═════ SOURCE MATERIAL ═════

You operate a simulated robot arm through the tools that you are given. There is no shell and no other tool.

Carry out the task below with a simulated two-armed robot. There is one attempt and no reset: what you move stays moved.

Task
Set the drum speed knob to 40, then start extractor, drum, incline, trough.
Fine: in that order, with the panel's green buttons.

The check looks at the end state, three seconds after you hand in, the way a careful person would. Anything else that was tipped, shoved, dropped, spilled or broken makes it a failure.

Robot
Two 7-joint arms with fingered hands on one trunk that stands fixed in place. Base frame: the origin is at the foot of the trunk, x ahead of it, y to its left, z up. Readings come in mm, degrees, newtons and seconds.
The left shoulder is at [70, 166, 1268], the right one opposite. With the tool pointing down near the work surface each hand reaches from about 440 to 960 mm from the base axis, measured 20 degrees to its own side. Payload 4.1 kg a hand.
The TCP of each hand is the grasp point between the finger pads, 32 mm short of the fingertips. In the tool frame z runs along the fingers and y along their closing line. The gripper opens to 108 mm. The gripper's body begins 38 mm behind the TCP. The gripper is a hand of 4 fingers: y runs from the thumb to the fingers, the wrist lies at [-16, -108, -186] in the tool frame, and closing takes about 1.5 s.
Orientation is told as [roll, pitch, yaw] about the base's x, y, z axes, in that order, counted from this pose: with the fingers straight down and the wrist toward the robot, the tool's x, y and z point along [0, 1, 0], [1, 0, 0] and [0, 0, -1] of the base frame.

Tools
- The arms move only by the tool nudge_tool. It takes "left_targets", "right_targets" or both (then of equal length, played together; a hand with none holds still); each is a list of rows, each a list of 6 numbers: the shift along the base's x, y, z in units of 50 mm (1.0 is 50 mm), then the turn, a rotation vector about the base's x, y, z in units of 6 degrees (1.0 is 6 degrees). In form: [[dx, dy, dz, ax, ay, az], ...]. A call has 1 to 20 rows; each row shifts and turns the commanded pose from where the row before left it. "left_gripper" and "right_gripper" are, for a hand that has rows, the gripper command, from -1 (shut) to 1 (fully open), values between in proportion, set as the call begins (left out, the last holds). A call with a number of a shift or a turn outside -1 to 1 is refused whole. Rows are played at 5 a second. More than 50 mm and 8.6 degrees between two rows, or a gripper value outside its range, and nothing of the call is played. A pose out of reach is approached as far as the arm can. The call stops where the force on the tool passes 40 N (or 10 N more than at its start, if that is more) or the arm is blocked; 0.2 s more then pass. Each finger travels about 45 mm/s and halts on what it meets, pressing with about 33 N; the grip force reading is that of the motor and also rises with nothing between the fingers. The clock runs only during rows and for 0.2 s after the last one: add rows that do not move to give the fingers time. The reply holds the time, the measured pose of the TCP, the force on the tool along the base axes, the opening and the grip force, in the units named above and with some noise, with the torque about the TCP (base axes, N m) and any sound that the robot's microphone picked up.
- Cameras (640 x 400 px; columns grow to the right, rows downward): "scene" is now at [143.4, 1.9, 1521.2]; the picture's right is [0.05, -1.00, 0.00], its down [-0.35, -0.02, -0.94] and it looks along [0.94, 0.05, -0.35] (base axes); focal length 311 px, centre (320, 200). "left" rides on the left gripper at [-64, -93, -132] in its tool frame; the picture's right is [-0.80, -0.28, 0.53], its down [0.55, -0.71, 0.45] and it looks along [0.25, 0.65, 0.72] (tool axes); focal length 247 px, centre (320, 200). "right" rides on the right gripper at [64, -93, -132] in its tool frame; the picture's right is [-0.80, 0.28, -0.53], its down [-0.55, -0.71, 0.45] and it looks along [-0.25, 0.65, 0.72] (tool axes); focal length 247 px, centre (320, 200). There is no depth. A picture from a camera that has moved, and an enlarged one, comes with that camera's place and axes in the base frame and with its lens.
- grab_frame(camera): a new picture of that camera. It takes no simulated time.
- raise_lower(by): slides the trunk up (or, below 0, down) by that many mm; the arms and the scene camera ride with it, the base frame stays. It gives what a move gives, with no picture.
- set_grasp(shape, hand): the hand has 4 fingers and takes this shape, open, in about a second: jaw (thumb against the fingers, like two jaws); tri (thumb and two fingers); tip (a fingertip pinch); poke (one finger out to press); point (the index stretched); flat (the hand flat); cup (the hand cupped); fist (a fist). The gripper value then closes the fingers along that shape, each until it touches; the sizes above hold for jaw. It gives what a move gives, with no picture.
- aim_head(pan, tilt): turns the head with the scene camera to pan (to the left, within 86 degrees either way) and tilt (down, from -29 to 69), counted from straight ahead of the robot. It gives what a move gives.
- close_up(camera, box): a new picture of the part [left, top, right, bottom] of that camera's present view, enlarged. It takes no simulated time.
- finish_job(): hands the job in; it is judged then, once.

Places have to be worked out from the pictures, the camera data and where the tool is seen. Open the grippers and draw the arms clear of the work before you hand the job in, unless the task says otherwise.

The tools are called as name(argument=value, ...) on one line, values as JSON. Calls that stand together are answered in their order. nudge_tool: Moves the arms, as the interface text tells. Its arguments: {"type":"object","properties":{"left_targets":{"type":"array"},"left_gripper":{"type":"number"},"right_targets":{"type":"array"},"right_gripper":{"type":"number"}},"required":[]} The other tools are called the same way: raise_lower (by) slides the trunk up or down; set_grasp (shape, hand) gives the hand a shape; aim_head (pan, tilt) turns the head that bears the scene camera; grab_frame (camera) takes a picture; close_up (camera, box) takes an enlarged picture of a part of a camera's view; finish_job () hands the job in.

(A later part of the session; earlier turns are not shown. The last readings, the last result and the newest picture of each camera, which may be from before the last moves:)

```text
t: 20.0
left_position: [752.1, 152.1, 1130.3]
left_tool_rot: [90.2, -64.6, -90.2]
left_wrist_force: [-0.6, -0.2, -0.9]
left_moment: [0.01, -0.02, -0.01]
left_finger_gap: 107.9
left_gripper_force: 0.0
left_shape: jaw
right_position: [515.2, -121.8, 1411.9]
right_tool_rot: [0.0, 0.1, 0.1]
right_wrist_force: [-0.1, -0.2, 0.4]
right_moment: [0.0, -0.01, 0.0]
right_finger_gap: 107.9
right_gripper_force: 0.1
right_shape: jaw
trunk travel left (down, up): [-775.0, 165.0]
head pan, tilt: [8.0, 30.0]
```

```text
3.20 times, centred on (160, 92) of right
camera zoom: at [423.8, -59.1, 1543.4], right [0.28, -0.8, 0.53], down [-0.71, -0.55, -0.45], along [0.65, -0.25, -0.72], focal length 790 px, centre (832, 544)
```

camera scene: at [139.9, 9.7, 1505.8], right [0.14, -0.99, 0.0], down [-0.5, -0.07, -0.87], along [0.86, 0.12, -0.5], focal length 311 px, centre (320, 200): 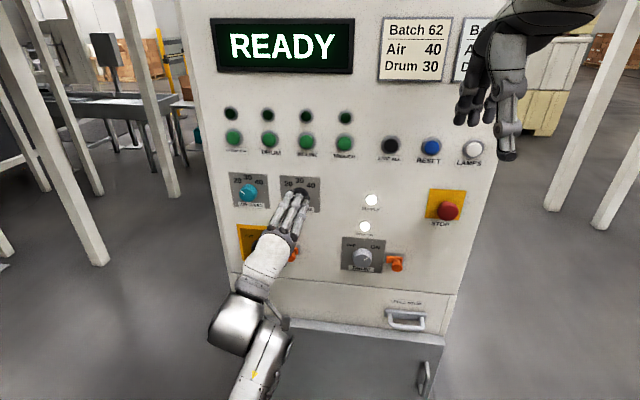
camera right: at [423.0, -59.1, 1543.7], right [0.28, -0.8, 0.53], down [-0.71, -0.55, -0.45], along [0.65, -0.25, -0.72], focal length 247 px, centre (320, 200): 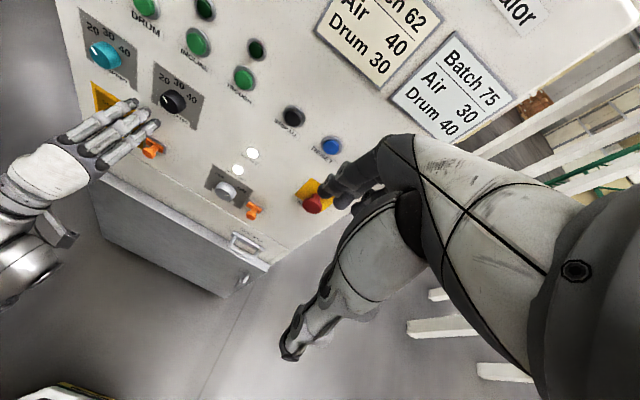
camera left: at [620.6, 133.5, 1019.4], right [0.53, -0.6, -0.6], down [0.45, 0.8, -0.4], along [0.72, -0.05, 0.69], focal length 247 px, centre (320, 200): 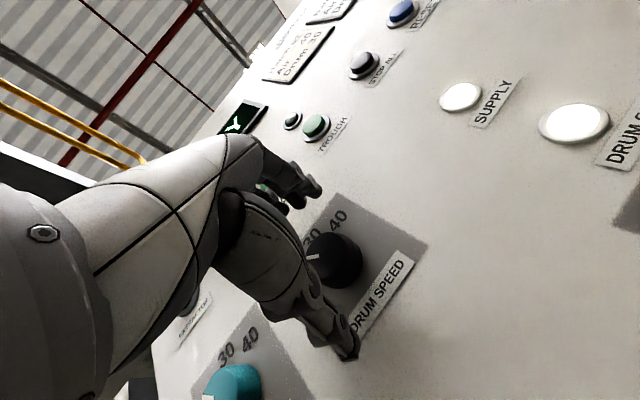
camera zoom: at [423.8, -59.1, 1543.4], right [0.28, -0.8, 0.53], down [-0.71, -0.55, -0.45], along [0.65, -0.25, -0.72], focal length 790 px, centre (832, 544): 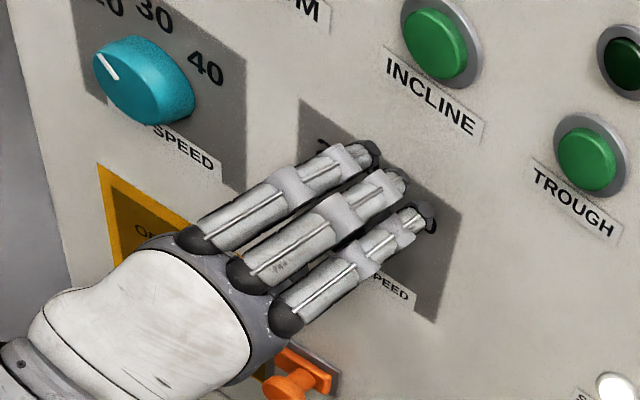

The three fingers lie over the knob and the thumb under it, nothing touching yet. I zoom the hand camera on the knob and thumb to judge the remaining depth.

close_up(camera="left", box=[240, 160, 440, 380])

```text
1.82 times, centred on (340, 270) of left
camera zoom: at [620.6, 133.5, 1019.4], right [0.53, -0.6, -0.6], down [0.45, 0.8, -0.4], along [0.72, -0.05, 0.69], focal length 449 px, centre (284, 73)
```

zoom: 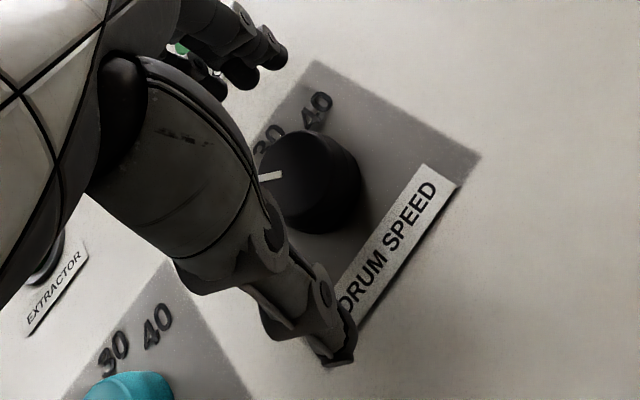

═════

PROBLEM STATEMENT: Both the line with "- set_grasp(shape, hand): the" and the line with "- aim_head(pan, tilt): turns" belong in the extract, along with every line between them; set down those lines exactly and only.

REPLY TO THE TASK:
- set_grasp(shape, hand): the hand has 4 fingers and takes this shape, open, in about a second: jaw (thumb against the fingers, like two jaws); tri (thumb and two fingers); tip (a fingertip pinch); poke (one finger out to press); point (the index stretched); flat (the hand flat); cup (the hand cupped); fist (a fist). The gripper value then closes the fingers along that shape, each until it touches; the sizes above hold for jaw. It gives what a move gives, with no picture.
- aim_head(pan, tilt): turns the head with the scene camera to pan (to the left, within 86 degrees either way) and tilt (down, from -29 to 69), counted from straight ahead of the robot. It gives what a move gives.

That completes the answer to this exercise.